Na sequência, o centro de controle aéreo orientou a aeronave a manter o voo e a chamar quando estivesse pronta para descida.
Às 17h49min57s , a aeronave reportou que estava pronta para a descida. O centro de controle autorizou a descida até o nível de voo e, abaixo dessa altura, ficaria a critério da tripulação. O controle solicitou, ainda, que fosse reportado quando estivesse em condições meteorológicas visuais para mudança de regras do plano de voo.

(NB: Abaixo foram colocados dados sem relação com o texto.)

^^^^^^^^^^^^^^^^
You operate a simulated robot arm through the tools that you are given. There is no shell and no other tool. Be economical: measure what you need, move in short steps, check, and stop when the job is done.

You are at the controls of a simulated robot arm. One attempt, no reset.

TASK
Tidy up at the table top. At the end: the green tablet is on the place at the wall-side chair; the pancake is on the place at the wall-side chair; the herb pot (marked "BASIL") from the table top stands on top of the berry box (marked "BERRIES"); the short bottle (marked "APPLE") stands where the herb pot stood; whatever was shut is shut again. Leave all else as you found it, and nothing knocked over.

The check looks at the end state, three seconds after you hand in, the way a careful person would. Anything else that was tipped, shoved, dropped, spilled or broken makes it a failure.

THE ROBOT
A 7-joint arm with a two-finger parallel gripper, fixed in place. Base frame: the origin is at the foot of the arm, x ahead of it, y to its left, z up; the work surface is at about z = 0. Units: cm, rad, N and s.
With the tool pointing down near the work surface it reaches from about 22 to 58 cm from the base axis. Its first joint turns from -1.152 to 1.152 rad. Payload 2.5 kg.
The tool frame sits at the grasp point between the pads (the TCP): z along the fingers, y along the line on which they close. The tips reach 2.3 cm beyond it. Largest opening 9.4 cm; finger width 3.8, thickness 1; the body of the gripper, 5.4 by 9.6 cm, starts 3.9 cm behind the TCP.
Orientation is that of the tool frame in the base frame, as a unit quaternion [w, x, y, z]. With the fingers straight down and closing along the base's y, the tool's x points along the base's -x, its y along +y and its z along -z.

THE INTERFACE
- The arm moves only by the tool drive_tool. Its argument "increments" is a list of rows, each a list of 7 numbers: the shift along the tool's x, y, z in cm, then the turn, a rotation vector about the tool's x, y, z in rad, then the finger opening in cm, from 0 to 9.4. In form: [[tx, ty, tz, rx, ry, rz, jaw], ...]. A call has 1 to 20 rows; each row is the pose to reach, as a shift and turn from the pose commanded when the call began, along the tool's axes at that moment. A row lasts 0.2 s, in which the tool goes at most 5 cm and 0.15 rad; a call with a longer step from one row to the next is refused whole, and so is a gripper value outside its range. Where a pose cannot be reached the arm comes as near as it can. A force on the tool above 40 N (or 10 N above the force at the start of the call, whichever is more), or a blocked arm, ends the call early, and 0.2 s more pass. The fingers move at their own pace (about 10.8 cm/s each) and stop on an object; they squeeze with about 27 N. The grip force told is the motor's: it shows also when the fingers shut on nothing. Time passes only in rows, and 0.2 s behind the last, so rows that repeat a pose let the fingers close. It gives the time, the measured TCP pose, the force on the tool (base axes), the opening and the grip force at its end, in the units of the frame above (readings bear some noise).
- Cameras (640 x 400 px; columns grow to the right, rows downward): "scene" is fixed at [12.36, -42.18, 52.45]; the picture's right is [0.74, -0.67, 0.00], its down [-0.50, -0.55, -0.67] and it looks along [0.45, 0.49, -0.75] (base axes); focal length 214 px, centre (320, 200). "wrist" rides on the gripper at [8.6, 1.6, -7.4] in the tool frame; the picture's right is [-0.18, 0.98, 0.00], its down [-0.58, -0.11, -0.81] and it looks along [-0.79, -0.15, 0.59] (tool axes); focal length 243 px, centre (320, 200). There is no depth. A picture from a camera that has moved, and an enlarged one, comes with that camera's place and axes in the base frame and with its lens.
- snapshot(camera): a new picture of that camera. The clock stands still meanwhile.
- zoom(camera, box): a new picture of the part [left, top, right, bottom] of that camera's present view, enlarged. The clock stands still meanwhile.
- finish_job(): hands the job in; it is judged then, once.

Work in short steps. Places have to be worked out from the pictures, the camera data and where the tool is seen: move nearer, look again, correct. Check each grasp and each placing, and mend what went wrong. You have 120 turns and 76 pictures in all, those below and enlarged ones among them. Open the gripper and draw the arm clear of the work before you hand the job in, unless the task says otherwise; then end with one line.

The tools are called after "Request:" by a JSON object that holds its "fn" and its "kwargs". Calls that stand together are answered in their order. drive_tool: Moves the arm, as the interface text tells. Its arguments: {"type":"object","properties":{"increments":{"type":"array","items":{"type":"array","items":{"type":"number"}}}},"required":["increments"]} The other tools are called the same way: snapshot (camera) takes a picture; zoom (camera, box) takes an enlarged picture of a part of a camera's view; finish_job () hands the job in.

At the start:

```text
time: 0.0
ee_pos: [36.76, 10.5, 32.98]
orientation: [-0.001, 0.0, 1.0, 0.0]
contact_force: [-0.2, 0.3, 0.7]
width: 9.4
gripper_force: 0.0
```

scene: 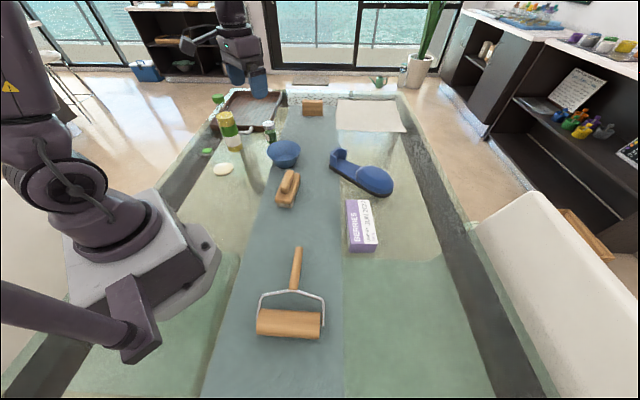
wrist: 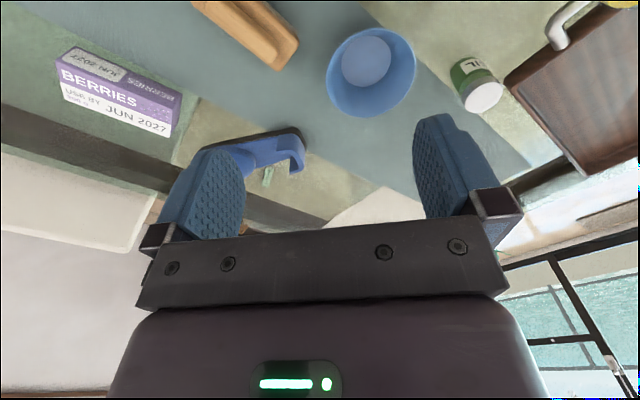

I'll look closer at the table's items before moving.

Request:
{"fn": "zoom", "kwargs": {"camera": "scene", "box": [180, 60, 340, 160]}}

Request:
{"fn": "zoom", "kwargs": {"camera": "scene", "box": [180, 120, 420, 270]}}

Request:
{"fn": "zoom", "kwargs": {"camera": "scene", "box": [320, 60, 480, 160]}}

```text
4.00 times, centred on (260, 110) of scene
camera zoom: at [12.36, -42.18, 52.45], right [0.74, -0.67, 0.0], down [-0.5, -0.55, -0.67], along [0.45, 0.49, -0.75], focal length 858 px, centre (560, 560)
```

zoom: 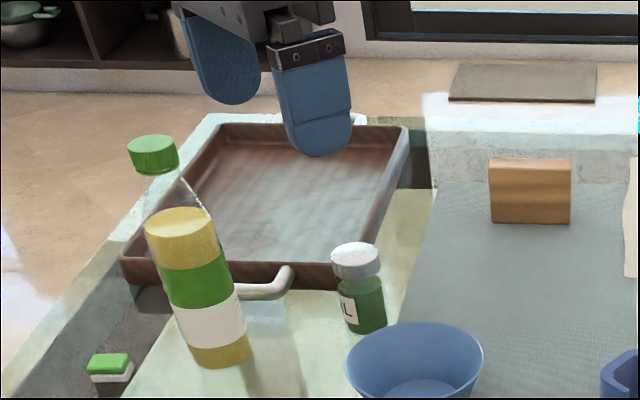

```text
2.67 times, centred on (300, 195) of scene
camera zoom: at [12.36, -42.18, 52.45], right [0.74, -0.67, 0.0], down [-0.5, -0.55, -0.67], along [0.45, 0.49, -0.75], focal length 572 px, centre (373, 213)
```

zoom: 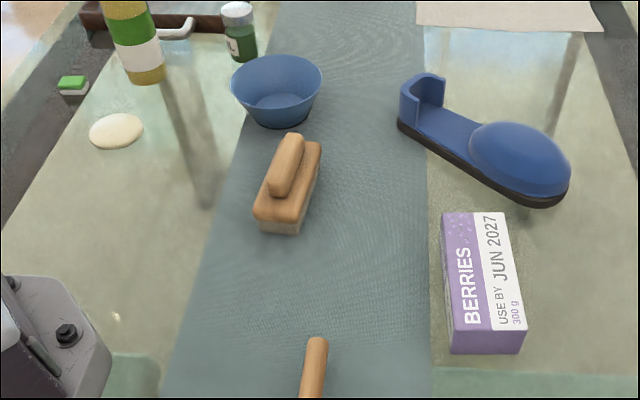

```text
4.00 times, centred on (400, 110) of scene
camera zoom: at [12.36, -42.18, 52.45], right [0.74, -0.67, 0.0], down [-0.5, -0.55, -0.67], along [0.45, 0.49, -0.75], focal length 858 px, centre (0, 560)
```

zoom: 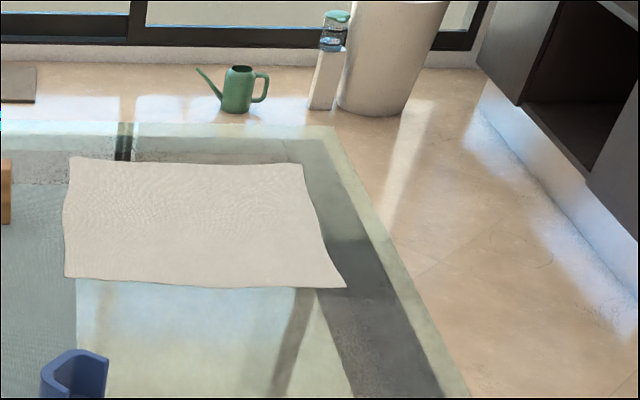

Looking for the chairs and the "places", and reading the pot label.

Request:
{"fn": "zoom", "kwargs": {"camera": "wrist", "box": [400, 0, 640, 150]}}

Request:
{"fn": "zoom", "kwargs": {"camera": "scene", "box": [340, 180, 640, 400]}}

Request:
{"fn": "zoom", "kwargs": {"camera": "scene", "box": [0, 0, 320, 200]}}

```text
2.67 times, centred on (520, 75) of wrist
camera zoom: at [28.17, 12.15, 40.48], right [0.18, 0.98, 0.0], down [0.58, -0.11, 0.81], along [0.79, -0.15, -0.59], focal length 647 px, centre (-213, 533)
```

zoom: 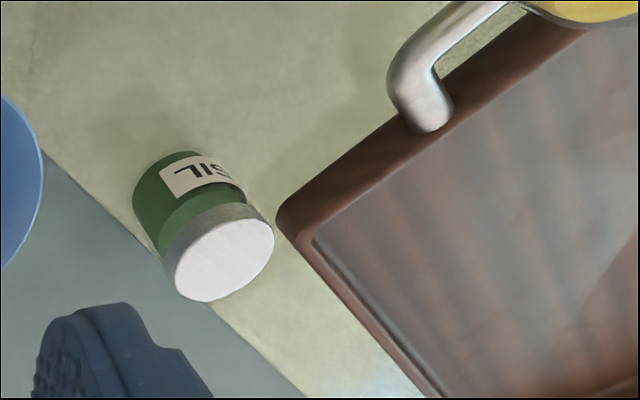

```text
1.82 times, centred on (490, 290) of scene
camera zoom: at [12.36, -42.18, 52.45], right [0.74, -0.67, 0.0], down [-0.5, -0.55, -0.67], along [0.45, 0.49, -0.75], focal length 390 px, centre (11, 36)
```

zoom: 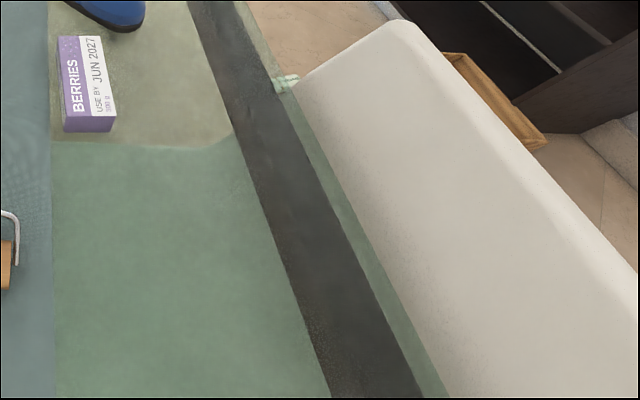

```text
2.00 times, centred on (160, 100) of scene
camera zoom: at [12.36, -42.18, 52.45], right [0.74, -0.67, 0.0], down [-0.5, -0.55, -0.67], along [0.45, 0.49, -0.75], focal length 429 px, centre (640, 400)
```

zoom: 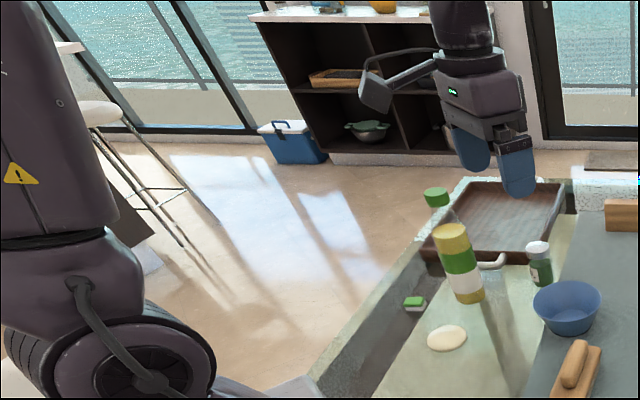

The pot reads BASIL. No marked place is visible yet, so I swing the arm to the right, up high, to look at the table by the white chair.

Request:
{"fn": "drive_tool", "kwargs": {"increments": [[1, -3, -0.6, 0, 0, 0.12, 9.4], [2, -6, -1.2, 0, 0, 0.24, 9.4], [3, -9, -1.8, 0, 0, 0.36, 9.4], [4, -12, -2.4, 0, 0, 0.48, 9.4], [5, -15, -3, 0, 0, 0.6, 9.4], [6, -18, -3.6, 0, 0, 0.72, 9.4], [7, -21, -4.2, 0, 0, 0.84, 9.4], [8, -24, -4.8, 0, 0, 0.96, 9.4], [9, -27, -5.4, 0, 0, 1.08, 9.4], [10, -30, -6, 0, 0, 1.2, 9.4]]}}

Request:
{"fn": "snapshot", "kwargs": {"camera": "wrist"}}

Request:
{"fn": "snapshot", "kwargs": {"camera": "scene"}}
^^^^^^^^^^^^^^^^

Por volta das 17h56min59s, o controle aéreo informou à aeronave que o serviço de radar estava encerrado, e solicitou que reportasse as condições meteorológicas visuais para modificação do plano.

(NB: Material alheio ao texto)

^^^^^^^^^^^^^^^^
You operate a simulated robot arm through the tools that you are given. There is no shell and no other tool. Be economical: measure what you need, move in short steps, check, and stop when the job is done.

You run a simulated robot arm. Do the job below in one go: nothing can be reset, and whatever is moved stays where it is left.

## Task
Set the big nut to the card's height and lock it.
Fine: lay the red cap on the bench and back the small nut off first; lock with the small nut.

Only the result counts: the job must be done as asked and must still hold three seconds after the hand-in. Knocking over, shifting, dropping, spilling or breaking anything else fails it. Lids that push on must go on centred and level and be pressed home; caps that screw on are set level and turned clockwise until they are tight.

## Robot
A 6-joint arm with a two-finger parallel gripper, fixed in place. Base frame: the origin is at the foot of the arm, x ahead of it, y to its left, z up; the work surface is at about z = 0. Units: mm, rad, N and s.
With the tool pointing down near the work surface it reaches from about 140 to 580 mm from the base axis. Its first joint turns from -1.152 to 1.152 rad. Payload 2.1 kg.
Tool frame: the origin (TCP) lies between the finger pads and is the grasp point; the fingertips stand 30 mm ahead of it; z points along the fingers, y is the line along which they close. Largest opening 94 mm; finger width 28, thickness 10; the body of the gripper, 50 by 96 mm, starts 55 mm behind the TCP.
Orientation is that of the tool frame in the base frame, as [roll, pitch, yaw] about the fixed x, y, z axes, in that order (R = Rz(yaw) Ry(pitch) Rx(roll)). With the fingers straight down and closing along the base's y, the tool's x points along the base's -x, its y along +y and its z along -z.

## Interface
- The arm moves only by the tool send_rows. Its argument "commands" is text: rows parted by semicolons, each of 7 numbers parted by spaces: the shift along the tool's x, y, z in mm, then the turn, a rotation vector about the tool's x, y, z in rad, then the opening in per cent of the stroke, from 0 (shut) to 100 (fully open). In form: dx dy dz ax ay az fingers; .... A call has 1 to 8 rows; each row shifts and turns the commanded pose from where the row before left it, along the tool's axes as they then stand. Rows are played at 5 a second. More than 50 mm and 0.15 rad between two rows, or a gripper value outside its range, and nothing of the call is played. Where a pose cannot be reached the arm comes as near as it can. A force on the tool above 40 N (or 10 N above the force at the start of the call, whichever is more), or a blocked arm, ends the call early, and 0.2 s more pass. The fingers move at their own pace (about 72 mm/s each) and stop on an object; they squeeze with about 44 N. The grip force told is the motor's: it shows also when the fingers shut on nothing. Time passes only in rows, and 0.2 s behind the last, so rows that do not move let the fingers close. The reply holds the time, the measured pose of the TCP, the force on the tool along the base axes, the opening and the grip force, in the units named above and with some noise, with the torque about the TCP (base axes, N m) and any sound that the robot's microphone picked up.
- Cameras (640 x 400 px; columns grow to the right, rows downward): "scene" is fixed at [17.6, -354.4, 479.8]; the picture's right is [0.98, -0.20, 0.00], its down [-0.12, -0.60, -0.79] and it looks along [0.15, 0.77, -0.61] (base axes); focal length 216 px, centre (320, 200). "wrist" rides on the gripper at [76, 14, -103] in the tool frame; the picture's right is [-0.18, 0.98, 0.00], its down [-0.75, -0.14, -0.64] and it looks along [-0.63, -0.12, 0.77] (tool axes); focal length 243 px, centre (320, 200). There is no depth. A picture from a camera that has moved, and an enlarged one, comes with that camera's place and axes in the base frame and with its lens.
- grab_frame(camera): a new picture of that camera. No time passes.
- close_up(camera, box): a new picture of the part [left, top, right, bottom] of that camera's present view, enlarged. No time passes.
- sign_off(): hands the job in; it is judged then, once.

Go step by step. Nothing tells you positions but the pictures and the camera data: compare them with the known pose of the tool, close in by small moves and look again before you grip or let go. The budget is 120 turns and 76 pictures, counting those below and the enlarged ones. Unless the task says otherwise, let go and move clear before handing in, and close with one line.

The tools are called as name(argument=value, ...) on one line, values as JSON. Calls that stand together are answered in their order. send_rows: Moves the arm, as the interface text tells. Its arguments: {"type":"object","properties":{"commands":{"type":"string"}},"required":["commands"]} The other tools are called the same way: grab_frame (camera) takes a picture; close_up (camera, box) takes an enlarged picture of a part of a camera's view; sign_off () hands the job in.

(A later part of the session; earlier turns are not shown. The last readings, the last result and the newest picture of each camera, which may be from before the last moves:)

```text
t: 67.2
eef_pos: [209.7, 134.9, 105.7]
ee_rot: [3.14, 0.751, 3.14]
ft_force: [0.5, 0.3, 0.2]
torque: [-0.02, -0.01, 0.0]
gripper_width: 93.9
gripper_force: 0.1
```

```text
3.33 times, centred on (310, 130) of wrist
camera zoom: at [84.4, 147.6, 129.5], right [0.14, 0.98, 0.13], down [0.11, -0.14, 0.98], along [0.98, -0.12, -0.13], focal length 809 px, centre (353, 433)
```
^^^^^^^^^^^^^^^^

Em seguida, o avião afirmou que iria cruzar o nível de voo; que estava em condições visuais; e propôs o cancelamento do plano de voo sob regras de voo por instrumentos.

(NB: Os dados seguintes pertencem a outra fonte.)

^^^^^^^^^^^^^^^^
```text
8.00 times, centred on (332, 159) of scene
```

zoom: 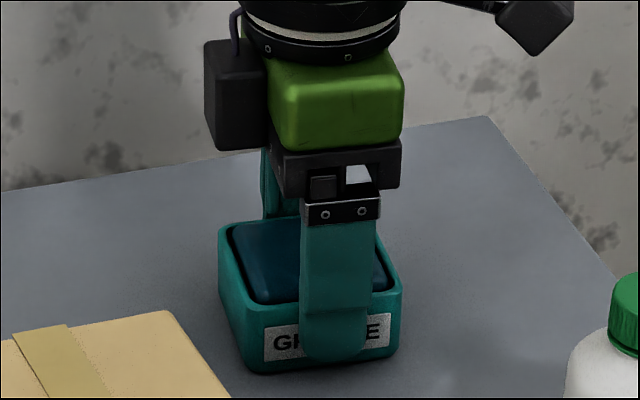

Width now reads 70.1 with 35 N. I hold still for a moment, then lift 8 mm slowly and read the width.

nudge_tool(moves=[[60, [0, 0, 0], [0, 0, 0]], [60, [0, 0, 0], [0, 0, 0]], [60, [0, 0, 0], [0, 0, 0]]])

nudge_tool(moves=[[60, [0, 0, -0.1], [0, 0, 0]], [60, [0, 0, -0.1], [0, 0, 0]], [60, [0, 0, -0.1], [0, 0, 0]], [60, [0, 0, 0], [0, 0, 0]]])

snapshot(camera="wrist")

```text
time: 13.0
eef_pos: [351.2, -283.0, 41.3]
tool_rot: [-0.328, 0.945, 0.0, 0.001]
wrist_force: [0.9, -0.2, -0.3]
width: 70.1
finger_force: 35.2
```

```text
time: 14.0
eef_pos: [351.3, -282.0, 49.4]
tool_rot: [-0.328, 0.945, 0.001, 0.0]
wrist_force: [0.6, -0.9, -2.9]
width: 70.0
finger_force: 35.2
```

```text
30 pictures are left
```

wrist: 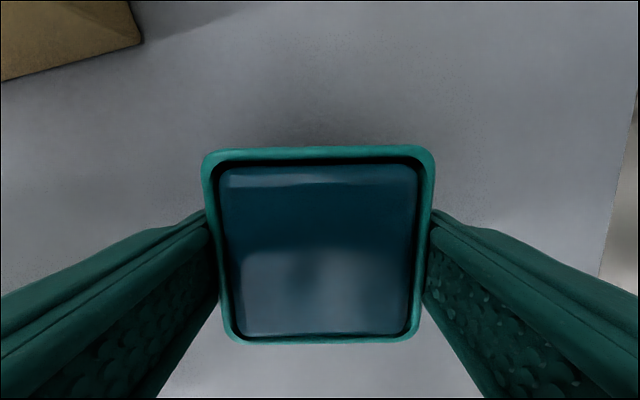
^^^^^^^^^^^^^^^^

No último contato realizado com o centro de controle, este órgão confirmou o cancelamento do plano de voo por instrumentos às 17h57min e informou desconhecer tráfego que interferisse na descida da aeronave, liberando-a da frequência daquele centro.
O acidente
Marília Mendonça morreu em um acidente aéreo em 5 de novembro de 2021, aos 26 anos. A cantora, acompanhada do produtor Henrique Ribeiro e do tio Abicieli Silveira Dias Filho, embarcou em um táxi aéreo em Goiânia com destino a Caratinga, no interior de Minas Gerais, onde tinha um show agendado.
O avião, um bimotor Beech Aircraft fabricado em 1984, caiu na zona rural de Piedade de Caratinga, cidade vizinha ao destino, poucos quilômetros antes do aeroporto onde faria o pouso.
Além da cantora, também morreram Henrique Bahia, Abicieli Silveira Dias Filhos, e o piloto e o copiloto do avião, Geraldo Martins Medeiros e Tarcísio Pessoa Viana.